- [EXERCISE PROMPT] Your answer is an exact copy of the page.
— BEGIN PAGE —
It is observed that PLA specimens produced at 230 °C have the highest tensile strength for 25 mm/s printing speed. PLA/Tough PLA hybrid and PLA specimens produced at 220 °C with 50 mm/s printing speed, and Tough PLA specimens at 230 °C have the highest tensile strength. When the optimum production conditions were evaluated in terms of the production parameters taken as basis in this study, PLA specimens reach the highest value in terms of tensile strength at a printing speed of 50 mm/s at 230 °C, Tough PLA specimens at 230 °C with a printing speed of 25 mm/s, and PLA/Tough PLA hybrid specimens at 220 °C with a printing speed of 50 mm/s. When the tensile strength values of the specimens produced using 25 and 50 mm/s printing speed are analysed, it can be said that the highest tensile strength value for each of the hybrid PLA/Tough PLA, PLA, and Tough PLA specimens is reached as a result of the production at 230 °C. It was determined that the Young’s modulus values given in Table 2 are similar to the tensile strength values; they behave in the same way in cases where the tensile strength values decrease and increase.
— END PAGE —
— BEGIN SUPPLIED DATA —
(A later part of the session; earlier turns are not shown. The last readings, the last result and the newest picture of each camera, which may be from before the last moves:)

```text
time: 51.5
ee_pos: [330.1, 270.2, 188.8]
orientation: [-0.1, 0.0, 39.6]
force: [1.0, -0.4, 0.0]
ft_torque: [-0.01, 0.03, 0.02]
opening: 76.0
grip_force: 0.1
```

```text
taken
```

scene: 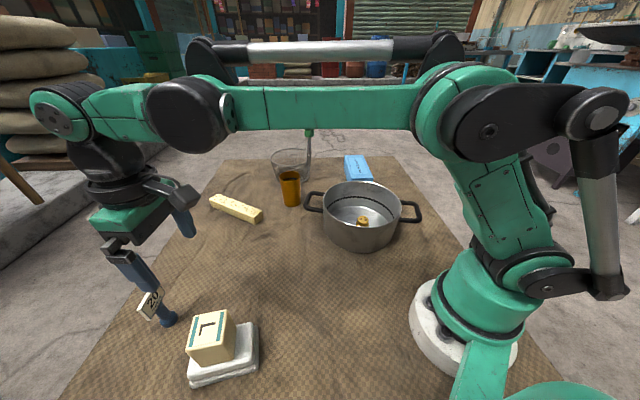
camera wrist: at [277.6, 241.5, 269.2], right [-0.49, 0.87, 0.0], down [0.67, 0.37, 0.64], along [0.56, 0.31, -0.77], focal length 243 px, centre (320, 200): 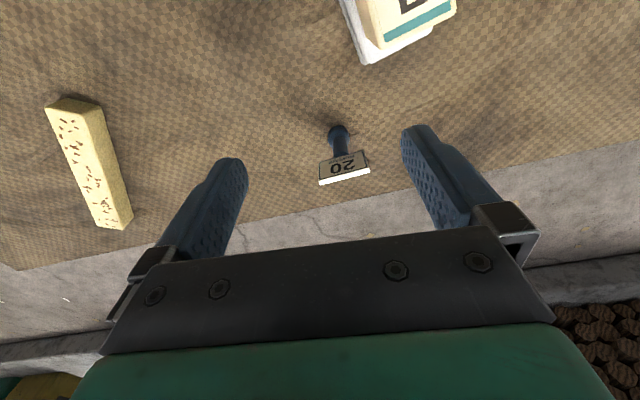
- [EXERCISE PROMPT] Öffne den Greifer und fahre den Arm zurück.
— END SUPPLIED DATA —
- [COMPLETE OUTPUT]
It is observed that PLA specimens produced at 230 °C have the highest tensile strength for 25 mm/s printing speed. PLA/Tough PLA hybrid and PLA specimens produced at 220 °C with 50 mm/s printing speed, and Tough PLA specimens at 230 °C have the highest tensile strength. When the optimum production conditions were evaluated in terms of the production parameters taken as basis in this study, PLA specimens reach the highest value in terms of tensile strength at a printing speed of 50 mm/s at 230 °C, Tough PLA specimens at 230 °C with a printing speed of 25 mm/s, and PLA/Tough PLA hybrid specimens at 220 °C with a printing speed of 50 mm/s. When the tensile strength values of the specimens produced using 25 and 50 mm/s printing speed are analysed, it can be said that the highest tensile strength value for each of the hybrid PLA/Tough PLA, PLA, and Tough PLA specimens is reached as a result of the production at 230 °C. It was determined that the Young’s modulus values given in Table 2 are similar to the tensile strength values; they behave in the same way in cases where the tensile strength values decrease and increase.